- Written task a -
Your answer is an exact copy of the reading text.

* BEGIN Supplied data *

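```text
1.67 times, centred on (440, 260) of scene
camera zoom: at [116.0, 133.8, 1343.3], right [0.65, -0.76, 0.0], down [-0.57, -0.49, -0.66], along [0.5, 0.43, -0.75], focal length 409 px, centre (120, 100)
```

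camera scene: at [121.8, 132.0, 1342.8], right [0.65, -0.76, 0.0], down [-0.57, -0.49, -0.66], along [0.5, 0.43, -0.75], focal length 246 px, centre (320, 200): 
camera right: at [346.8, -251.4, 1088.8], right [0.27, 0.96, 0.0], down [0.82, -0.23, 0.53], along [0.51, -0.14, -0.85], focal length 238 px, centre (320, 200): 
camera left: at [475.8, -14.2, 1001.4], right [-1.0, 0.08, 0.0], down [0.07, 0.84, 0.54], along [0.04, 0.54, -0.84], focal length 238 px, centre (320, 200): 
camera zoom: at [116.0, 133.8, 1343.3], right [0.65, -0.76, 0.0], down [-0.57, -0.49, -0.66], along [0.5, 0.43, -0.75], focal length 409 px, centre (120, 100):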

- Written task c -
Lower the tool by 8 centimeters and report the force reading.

* END Supplied data *
* BEGIN Reading text *

今日の世界を見渡してみると、大国アメリカが世界をリードし、ここ数十年で破竹の勢いで国力を伸ばしている中国は世界の工場として君臨、我が国日本も戦後高度成長を遂げ、国土は小さいながらも世界有数の経済大国として位置づけられている。しかし、今では当たり前であるこのような情勢は、人類の歴史においてはほんの最近のことであり、アメリカが真に世界の覇権を握るようになったのもここ1世紀ほどのことである。

今ではなかなか考えにくいが、16世紀~17世紀はアジアが世界の中心であった。中国の王朝のみでなく、インド大陸から西アジアにかけて複数の王朝が繁栄し、栄華を極めていた。18世紀末になると、イギリスで始まった産業革命がヨーロッパ各地に波及し、諸国で工業化が進展するとともに、市民革命でいち早く「国民国家」の意識が育まれたこともあいまって、19世紀にはヨーロッパが世界の覇権を握るようになる。ヨーロッパ列強は植民地政策でアフリカやアジアにも進出し勢力を広げるが、20世紀になるとアメリカが台頭し、現在の世界地図が徐々にでき上がっていく。

* END Reading text *

- Written task b -
Copy exactly, and only, the lines from the one containing "camera right: at" through the one containing "camera left: at".

- Full output a -
今日の世界を見渡してみると、大国アメリカが世界をリードし、ここ数十年で破竹の勢いで国力を伸ばしている中国は世界の工場として君臨、我が国日本も戦後高度成長を遂げ、国土は小さいながらも世界有数の経済大国として位置づけられている。しかし、今では当たり前であるこのような情勢は、人類の歴史においてはほんの最近のことであり、アメリカが真に世界の覇権を握るようになったのもここ1世紀ほどのことである。

今ではなかなか考えにくいが、16世紀~17世紀はアジアが世界の中心であった。中国の王朝のみでなく、インド大陸から西アジアにかけて複数の王朝が繁栄し、栄華を極めていた。18世紀末になると、イギリスで始まった産業革命がヨーロッパ各地に波及し、諸国で工業化が進展するとともに、市民革命でいち早く「国民国家」の意識が育まれたこともあいまって、19世紀にはヨーロッパが世界の覇権を握るようになる。ヨーロッパ列強は植民地政策でアフリカやアジアにも進出し勢力を広げるが、20世紀になるとアメリカが台頭し、現在の世界地図が徐々にでき上がっていく。

- Full output b -
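camera right: at [346.8, -251.4, 1088.8], right [0.27, 0.96, 0.0], down [0.82, -0.23, 0.53], along [0.51, -0.14, -0.85], focal length 238 px, centre (320, 200): 
camera left: at [475.8, -14.2, 1001.4], right [-1.0, 0.08, 0.0], down [0.07, 0.84, 0.54], along [0.04, 0.54, -0.84], focal length 238 px, centre (320, 200): 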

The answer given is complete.